We are currently evaluating and evolving the framework with service design practitioners working in social and public innovation. We have developed the framework and tested it in the form of a field guide that aims to support a power reflexive practice for individual service designers and design teams, while also provoking reflection and discussion on power and systemic oppression. Expanding upon the framework outlined in this paper, the field guide introduces the idea of power checks—“moments throughout a design project where the design team is asked to reflect on how power is showing up in design decisions and its potential impact” (Goodwill, 2020, p. 39). The field guide outlines a number of critical moments in which power checks should be conducted, including the specific forms of power to pay attention to at those moments. As such, future studies may explore this practice and its impact, and include specific case studies, ethnographies, or other examples.
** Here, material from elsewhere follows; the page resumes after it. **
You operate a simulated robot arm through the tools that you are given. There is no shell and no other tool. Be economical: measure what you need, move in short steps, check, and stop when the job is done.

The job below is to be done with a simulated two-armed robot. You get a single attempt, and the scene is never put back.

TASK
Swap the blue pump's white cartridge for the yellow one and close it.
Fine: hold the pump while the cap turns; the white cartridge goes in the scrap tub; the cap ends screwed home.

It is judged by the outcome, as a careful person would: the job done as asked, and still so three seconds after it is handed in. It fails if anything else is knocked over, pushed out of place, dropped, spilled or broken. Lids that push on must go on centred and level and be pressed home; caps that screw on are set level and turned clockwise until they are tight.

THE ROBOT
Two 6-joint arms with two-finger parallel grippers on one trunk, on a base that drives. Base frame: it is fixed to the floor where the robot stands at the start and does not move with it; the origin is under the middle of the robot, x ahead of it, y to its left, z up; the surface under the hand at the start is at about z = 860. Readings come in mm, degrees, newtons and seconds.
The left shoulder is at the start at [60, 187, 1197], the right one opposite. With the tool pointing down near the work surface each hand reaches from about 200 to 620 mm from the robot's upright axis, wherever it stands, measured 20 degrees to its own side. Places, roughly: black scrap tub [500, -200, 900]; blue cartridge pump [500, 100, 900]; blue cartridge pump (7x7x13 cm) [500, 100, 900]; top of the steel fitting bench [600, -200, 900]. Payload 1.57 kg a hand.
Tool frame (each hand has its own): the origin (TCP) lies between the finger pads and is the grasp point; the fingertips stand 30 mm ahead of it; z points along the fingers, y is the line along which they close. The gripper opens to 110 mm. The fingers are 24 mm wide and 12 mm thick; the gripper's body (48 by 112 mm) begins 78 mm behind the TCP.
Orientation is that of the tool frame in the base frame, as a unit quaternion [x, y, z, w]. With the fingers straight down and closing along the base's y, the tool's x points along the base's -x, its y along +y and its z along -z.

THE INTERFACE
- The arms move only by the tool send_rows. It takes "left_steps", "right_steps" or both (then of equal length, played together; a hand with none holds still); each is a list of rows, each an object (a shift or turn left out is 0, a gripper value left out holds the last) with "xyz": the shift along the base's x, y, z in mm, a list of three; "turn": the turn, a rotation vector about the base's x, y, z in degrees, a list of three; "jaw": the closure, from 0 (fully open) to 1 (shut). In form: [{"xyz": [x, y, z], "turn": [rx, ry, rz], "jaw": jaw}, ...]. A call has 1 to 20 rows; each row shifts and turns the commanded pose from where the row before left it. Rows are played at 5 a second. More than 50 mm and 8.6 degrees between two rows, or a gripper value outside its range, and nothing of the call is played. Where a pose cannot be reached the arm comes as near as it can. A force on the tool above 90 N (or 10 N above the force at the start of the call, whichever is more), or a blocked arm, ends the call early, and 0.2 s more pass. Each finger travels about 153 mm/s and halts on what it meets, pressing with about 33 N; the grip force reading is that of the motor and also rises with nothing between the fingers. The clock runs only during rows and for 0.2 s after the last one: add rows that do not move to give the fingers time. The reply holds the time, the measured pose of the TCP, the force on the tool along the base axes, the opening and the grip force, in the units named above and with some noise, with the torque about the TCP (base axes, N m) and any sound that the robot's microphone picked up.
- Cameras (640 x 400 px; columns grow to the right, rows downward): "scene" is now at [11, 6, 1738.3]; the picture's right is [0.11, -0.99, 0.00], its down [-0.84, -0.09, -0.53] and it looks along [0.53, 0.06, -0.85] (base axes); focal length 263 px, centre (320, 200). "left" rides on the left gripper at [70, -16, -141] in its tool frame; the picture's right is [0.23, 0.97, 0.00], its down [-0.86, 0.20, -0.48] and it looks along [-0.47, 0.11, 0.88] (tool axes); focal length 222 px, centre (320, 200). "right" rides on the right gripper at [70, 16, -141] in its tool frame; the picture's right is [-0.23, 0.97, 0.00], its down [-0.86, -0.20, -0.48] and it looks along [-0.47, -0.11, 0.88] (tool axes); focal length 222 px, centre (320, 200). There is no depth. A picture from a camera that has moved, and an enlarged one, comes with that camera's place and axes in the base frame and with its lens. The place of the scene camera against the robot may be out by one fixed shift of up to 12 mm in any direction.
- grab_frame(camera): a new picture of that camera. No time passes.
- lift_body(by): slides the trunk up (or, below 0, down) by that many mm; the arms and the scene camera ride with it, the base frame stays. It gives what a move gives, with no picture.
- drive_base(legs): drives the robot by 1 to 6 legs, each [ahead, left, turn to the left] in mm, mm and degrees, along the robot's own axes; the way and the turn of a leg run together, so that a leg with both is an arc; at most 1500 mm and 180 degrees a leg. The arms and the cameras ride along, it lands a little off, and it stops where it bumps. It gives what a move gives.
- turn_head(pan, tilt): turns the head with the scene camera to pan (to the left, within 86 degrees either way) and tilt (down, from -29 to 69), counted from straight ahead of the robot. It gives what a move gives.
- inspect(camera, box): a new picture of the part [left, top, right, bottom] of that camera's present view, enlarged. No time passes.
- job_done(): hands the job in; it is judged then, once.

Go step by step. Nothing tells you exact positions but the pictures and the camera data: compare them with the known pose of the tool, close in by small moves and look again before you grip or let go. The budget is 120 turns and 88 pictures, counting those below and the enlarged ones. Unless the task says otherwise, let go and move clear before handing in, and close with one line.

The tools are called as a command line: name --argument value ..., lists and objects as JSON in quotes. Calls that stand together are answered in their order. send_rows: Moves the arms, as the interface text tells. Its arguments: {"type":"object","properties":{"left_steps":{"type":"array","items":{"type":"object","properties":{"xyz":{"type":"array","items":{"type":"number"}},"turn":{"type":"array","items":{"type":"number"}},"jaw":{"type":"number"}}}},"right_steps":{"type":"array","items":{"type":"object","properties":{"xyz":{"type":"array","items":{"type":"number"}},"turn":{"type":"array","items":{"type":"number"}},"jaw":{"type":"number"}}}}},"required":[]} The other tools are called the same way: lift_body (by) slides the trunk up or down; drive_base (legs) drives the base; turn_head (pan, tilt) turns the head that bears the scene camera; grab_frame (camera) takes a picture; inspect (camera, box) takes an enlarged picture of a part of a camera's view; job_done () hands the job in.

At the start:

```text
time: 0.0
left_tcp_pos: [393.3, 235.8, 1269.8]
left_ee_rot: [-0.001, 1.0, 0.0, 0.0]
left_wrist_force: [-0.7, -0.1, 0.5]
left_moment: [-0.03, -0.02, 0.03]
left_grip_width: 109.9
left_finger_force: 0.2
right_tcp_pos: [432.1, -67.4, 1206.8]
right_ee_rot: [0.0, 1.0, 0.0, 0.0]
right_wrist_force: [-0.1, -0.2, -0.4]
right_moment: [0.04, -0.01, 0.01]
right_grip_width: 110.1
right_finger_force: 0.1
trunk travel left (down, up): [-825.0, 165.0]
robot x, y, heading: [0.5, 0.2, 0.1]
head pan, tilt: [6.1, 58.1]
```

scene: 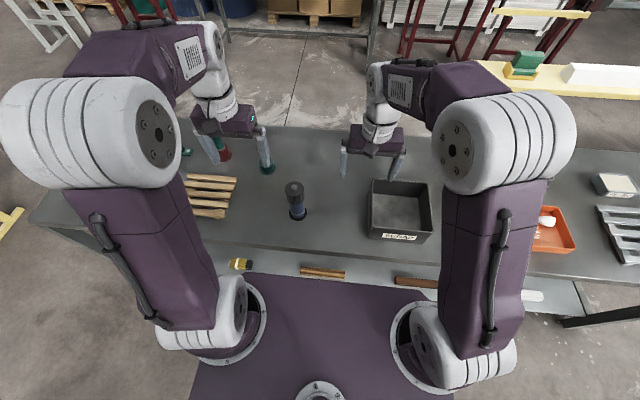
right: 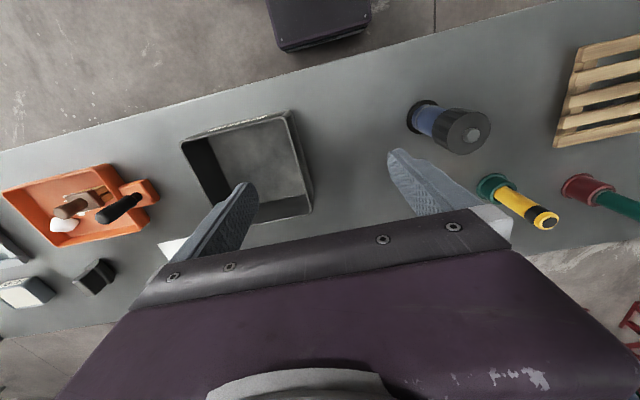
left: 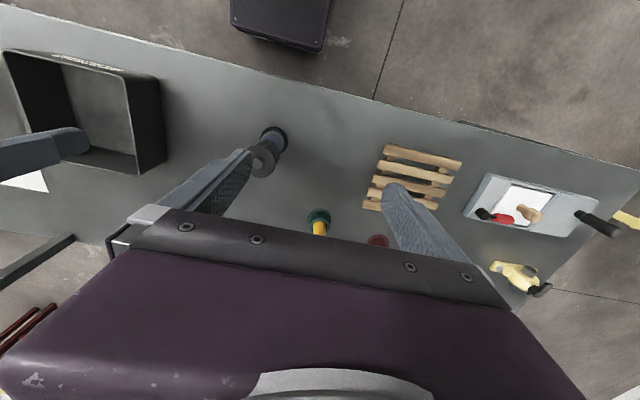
In addition, future research may focus on how service designers can employ power literacy to move from reflexivity—awareness and reflection of internalized power dynamics and social structures—towards (re)shaping the very power differentials they identify. In doing so, the service design field can take the next step in challenging inequity and power imbalances in public and social sector services, and align impact with intentions to do good.


  1. 1. Building on Herbert Simon’s (1996) definition, we understand design practices as the patterns of activities involved in generating novel ways to change existing situations into preferred ones. The activities that designers engage in can be considered a broad and complex repertoire of design practices where some practices are universal and others are exclusive to design (Dorst, 2011).